** Start of GIVEN PASSAGE **
Historically, Latin American governments have traditionally not provided these seven attributes because their culture often will not allow it to happen.  That is a bold statement, but let me explain.  “Self criticism” is a rare commodity in Latin America says, Jean-Francois Revel. 3   What he means is that the “culture that is historically Spanish” does not often allow itself the privilege of self-criticism.  In 1830 even Simon Bolivar thought that (Columbia, Venezuela, Ecudador) were “ungovernable” and that Hispanic revolutions were like “plowing the sea”. 4     Carlos Rangel asserts boldly that the failures in Latin America have been those mostly provided by the Hispanic culture itself.5   Rangel goes on to discuss issues like Latin America’s inability to create harmonious and cohesive nations.  He discusses the impotence of Latin American countries to develop effective external relations and the instability in the Latin American forms of government.  Even Jose Ortega y Gasset has identified what he calls a dangerous characteristic of Spanish life, that is, “particularism” or the state of mind that suggests that Latin Americans do not have to pay any attention to others.6   If you suffer from the condition of particularism you always feel humiliated when you have to cooperate with the will of the collective.

 

 “The perfect Spaniard needs no one to help him. He is bounded by values like fatalism (life is formed by forces beyond our control), by hierarchy (you determine who you are by your birth rank in society), by dignity (the individual has worth, but this value is not connected to rights, initiative, enterprise or equality of opportunity) by male superiority (which flows from authoritarianism, paternalism, and machismo).” 7

 

This is in contrast to other scholars from Latin America who blame the United States for everything that ever happened to them.  Most notable of these writers is Gabriel Garcia Marquez, Miguel Asturias, Pablo Neruda and the economic thinkers like Raul Prebisch. 8     U.S. culture indulges in self-criticism sometimes to a fault and plays into the hands of cultures that do not allow for self-criticism and would rather blame the outsider.
** End of GIVEN PASSAGE **
** Start of DATA SEGMENT **
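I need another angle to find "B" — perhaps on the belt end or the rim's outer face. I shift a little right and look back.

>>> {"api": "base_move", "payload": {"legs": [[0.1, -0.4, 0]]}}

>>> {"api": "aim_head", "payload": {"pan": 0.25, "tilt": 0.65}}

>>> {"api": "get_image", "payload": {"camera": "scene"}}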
** End of DATA SEGMENT **
**DIRECTION:**
Copy the part of the given passage from the words "This is in contrast" through the words "blame the outsider.".

**OUTPUT OF THE EXERCISE:**
This is in contrast to other scholars from Latin America who blame the United States for everything that ever happened to them.  Most notable of these writers is Gabriel Garcia Marquez, Miguel Asturias, Pablo Neruda and the economic thinkers like Raul Prebisch. 8     U.S. culture indulges in self-criticism sometimes to a fault and plays into the hands of cultures that do not allow for self-criticism and would rather blame the outsider.